Today is the 99th Bloomsday. I bought Ulysses for myself on my 16th birthday, picking up the now much-despised Penguin ‘Corrected Text’ edition, edited by Hans Walter Gabler. (It’s still the only copy I have.) I bounced off of it two or three times before finally getting past Stephen’s monologue in Chapter 3 (the ‘Proteus’ episode). I go back to it pretty regularly, and read it again last year.

Joyce was in the news recently, in a poll of people’s least-favorite books (brought to my attention by Tim Dunlop). Joyce was narrowly outpolled by Tolkien as the least favorite author of the small group interviewed. Then again, one of those votes was cast by Neil Hamilton, correctly described in the feature as a “Disgraced former Conservative minister.” “I found it impenetrable,” he says of Ulysses, “and I got fed up with the style.” The style of which chapter, you Tory twit? To borrow from Anthony Burgess’ excellent introduction to Joyce: “Here is the hero of Ulysses seen in his primary, Nevil Shute, aspect, though the language of this inventory has, in sheer sound, in sheer organisation of consonsants and vowels, a distinction few popular novelists could reach:

Mr Leopold Bloom ate with relish the inner organs of beasts and fowls. He liked thick giblet soup, nutty gizzards, a stuffed roast heart, liver slices fried with crustcrumbs, fried hencod’s roes. Most of all he liked grilled mutton kidneys which gave to his palate a fine tang of faintly scented urine.

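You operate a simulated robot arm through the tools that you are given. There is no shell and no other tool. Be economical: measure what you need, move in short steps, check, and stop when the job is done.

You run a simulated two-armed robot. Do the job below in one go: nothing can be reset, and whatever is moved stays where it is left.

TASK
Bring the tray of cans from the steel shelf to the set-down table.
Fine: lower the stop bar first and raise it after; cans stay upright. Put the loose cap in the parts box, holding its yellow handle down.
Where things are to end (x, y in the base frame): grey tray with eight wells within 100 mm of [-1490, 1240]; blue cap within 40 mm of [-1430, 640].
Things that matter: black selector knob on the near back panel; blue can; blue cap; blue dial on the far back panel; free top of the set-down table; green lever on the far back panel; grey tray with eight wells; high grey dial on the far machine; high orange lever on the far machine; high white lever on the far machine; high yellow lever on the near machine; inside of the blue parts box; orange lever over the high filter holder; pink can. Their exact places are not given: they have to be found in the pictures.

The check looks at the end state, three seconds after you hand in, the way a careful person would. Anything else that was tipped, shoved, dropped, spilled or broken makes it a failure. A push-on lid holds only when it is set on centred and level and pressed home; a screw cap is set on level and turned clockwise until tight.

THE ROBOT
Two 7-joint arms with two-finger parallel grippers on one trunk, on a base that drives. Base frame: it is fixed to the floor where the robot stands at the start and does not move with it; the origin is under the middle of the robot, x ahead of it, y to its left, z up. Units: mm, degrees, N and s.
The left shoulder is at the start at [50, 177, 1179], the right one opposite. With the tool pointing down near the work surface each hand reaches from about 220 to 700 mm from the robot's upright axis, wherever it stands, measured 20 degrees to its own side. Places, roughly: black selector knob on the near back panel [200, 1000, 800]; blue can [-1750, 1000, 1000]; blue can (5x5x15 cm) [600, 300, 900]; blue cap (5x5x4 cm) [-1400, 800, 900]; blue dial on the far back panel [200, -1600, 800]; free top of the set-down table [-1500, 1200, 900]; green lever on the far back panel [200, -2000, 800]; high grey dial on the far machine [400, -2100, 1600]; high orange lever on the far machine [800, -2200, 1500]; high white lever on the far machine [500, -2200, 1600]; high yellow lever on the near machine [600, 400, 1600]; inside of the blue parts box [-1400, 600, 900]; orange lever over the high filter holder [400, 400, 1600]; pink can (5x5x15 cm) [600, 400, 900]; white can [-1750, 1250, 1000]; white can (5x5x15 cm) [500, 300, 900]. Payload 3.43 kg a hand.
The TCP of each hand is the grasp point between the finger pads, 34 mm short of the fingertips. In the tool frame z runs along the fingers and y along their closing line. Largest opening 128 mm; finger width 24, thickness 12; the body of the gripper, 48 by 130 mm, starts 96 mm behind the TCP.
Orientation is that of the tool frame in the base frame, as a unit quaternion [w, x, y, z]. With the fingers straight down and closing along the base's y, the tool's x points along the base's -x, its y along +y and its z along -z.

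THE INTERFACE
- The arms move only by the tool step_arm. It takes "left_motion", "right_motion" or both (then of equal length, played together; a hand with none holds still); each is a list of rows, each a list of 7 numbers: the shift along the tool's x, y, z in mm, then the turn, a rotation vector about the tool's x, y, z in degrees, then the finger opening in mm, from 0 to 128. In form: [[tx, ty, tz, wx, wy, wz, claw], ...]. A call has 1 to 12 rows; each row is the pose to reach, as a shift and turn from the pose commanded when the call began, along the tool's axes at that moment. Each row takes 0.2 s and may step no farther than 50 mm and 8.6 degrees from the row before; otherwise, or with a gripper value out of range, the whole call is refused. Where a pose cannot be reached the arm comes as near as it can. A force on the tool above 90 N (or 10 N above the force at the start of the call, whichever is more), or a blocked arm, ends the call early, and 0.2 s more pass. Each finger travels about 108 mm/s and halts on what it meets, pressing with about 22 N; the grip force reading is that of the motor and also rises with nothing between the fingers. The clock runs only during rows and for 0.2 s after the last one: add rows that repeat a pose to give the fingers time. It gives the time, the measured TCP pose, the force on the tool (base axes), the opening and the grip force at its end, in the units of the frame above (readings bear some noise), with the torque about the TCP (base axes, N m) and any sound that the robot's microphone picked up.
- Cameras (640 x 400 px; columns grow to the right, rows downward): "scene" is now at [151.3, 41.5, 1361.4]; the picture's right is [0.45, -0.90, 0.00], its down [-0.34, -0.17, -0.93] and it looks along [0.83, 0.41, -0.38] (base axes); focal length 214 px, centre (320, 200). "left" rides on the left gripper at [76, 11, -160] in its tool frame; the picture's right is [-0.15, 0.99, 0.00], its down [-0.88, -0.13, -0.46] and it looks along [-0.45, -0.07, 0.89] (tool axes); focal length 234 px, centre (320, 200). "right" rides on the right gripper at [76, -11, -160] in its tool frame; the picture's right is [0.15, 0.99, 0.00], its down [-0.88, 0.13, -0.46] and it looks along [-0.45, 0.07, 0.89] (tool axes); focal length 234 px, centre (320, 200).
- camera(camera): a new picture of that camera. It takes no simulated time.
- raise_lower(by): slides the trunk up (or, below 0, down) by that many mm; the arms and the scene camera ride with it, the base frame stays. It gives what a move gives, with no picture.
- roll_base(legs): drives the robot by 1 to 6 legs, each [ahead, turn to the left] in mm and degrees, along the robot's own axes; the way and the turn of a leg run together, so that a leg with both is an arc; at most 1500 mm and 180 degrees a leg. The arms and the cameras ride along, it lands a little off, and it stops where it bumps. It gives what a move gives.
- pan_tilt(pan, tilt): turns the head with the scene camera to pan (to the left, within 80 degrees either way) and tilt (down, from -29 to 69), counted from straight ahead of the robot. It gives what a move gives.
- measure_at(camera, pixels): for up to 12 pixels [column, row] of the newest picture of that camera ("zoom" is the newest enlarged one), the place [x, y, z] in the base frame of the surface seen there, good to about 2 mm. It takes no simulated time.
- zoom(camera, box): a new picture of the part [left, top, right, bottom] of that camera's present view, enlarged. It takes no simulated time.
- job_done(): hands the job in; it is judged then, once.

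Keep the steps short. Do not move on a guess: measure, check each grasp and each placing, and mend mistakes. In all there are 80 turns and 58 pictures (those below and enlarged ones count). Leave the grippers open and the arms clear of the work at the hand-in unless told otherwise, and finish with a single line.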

Here he is seen in relation to one phase of past history:

Some man that wayfaring was stood by housedoor at night’s oncoming. Of Israel’s folk was that man that on earth wandering far had fared. Stark ruth of man his errand than him lone led till that house.

And here he is in one of his comic-mythic aspects:

And there came a voice out of heaven calling: Elijah! Elijah! And he answered him with a main cry: Abba! Adonai! And they beheld Him even Him, ben Bloom Elijah, amid clouds of angels ascend to the glory of the brightness at an angle of fortyfive degrees over Donohue’s in Little Green Street like a shot off a shovel.

… The comedy of Joyce is an aspect of the heroic: it shows man in relation to the whole cosmos, and the whole cosmos appears in his work symbolized in the whole of language.”

While Joyce’s detractors may be Hamiltonian nincompoops, he is often even less well-served by his supporters. Worst of these, from my point of view, are the awful Oirish Joyceans (though Academic J(OY)ce/an[s] are often close behind). OJs are under no compulsion to have actually read anything by Joyce. They believe instead that their national origin gives them an ownership share in his genius. You see this at its generalized worst in the infamous poster of Ireland’s Writers, which International Law requires be displayed in every Irish pub in the world. A subclause forbids any mention that almost everyone shown on the poster was driven from, destroyed or despised by the country. (Those that weren’t generally didn’t like it and left of their own accord.) Only Russia has a similar relationship to its literary heritage. It’s no surprise that both nations are martyrs to drink.